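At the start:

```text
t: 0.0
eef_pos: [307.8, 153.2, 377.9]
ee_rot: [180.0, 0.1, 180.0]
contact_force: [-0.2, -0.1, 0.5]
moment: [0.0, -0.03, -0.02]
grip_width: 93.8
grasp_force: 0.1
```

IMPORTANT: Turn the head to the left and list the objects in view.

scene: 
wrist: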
_ _ _ _ _
Stated goal :: Give every line of the material again, exactly as it reads. Write them as strings in a JSON array, leaving out blank lines.

Solution for this problem ::
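[
  "At the start:",
  "```text",
  "t: 0.0",
  "eef_pos: [307.8, 153.2, 377.9]",
  "ee_rot: [180.0, 0.1, 180.0]",
  "contact_force: [-0.2, -0.1, 0.5]",
  "moment: [0.0, -0.03, -0.02]",
  "grip_width: 93.8",
  "grasp_force: 0.1",
  "```",
  "IMPORTANT: Turn the head to the left and list the objects in view.",
  "scene: ",
  "wrist:"
]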